Ma qual è la condizione delle finanze pubbliche? Nel 2008, il debito pubblico era il 122 per cento del Pil. Nel 2013, aveva raggiunto il 175 per cento. Le previsioni per l’anno in corso sono di un ulteriore aumento. Secondo la Commissione europea, raggiunto il picco del 177 per cento, a partire dal 2015, il rapporto tra debito e Pil dovrebbe cominciare a scendere, grazie a finanze pubbliche più sane e alla (possibile) crescita economica. È prevedibile che i tempi della ripresa siano, però, assai lunghi. Quanto lunghi, non è possibile saperlo. Del resto, tanto più le previsioni economiche scrutano nelle nebbie del futuro, tanto più somigliano a quelle degli aruspici che traevano presagi dal volo degli uccelli.

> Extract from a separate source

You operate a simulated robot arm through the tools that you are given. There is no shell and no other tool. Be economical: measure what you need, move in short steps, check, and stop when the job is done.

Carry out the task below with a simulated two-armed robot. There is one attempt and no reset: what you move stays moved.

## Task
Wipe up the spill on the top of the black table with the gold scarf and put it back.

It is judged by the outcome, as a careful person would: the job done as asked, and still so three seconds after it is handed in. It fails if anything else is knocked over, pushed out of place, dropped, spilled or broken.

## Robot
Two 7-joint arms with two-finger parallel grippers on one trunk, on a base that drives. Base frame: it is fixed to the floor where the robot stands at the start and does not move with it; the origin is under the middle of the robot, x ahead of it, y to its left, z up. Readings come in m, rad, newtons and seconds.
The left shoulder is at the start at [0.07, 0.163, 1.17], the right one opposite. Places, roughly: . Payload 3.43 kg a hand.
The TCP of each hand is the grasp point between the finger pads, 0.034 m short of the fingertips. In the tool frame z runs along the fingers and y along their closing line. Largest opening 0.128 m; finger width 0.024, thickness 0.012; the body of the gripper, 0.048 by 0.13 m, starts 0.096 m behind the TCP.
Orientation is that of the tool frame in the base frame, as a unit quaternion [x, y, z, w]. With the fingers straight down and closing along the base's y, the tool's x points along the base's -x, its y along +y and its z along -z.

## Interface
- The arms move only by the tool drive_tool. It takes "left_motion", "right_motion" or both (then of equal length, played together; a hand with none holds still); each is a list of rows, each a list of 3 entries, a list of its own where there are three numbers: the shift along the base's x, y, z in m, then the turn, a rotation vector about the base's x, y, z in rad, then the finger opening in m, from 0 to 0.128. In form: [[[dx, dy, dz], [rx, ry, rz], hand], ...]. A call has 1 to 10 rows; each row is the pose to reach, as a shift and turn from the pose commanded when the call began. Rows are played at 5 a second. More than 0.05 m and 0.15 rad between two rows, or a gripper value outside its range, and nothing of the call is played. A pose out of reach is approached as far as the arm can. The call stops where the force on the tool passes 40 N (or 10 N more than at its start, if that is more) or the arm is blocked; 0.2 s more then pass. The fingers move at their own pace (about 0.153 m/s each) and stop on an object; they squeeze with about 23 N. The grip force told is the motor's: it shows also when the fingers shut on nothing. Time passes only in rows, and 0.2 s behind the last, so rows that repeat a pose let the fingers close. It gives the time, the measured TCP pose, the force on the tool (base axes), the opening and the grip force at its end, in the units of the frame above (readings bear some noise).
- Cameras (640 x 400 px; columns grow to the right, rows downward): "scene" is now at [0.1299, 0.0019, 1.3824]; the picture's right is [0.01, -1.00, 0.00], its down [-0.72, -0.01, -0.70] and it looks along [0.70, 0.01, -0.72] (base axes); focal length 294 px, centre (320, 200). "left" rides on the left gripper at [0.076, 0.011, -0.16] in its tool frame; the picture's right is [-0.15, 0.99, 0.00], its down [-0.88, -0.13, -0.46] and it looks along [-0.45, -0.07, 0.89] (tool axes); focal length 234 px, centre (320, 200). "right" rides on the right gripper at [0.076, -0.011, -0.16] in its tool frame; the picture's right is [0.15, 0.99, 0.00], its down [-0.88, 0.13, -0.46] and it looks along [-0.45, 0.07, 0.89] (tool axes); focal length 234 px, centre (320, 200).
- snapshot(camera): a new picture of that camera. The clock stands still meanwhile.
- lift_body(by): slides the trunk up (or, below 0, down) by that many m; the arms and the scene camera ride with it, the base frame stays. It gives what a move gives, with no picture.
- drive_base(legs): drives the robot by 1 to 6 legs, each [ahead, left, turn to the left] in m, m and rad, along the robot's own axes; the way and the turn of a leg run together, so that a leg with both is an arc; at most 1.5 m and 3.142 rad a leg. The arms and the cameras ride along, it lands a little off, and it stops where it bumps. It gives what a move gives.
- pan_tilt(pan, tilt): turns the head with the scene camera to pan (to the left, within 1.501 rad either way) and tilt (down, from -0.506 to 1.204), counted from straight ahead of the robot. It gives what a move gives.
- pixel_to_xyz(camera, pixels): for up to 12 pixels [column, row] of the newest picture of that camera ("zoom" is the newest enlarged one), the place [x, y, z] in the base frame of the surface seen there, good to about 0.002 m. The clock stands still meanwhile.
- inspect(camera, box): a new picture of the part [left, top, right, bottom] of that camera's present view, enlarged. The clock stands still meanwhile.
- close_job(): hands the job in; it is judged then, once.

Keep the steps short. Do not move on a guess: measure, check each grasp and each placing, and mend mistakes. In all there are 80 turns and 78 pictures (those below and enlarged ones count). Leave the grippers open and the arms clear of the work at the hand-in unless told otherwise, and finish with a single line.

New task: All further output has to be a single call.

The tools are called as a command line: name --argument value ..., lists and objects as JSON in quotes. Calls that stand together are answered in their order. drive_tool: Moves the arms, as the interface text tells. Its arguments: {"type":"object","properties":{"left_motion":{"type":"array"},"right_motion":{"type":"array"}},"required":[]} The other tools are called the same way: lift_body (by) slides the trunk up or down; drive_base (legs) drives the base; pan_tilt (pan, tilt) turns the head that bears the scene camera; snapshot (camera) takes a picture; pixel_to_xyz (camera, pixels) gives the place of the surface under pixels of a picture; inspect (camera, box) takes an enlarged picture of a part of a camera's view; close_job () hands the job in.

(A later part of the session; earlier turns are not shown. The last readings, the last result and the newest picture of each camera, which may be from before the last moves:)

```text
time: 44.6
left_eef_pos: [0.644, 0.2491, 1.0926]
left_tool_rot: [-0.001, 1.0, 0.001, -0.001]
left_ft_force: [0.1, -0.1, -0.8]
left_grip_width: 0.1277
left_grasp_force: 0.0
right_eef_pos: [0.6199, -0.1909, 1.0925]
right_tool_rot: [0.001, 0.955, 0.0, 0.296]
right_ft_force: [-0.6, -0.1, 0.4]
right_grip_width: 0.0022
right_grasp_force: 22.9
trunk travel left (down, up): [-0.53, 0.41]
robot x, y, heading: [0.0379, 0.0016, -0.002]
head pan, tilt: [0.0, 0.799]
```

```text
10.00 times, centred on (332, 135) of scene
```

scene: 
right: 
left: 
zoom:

La Grande recessione segnerà a lungo i paesi europei. Durante le recessioni non si distruggono solo posti di lavoro, ma calano anche gli investimenti in capitale e tecnologia. Si riduce, così, ciò che gli economisti chiamano “produzione potenziale”, il livello normale della produzione che dipende dalle risorse e dalla tecnologia disponibili. Al termine della recessione, un paese si ritrova con una capacità produttiva inferiore a quella pre-crisi. Secondo l’economista Laurence Ball, della Johns Hopkins University, la Grande recessione determinerà effetti duraturi in tutti i paesi che ne sono stati colpiti, Italia inclusa. Per le 23 nazioni considerate dallo studio di Ball, nel 2015 la perdita del Pil potenziale rispetto al livello pre-crisi è stimata nell’8,4 per cento: per avere un’idea, è come se si perdesse la produzione della Germania. Per l’Italia, la perdita stimata di prodotto potenziale per il 2015 è del 12 per cento, per la Grecia del 35 per cento.

La questione cruciale è se questo danno sia reversibile. La risposta dipende, in larga misura, dalle scelte di politica economica. Un’espansione degli investimenti e dell’occupazione potrebbe spingere il prodotto di nuovo verso il suo livello potenziale, o almeno ridurre l’entità della perdita. Se si guarda all’Europa, che ciò possa accadere è, allo stato attuale, improbabile. C’è il rischio, però, che se la crescita continuerà ad essere a lungo così lenta, in molti paesi i costi sociali ed economici divengano davvero troppo alti. Sarà molto difficile, allora, ignorarli.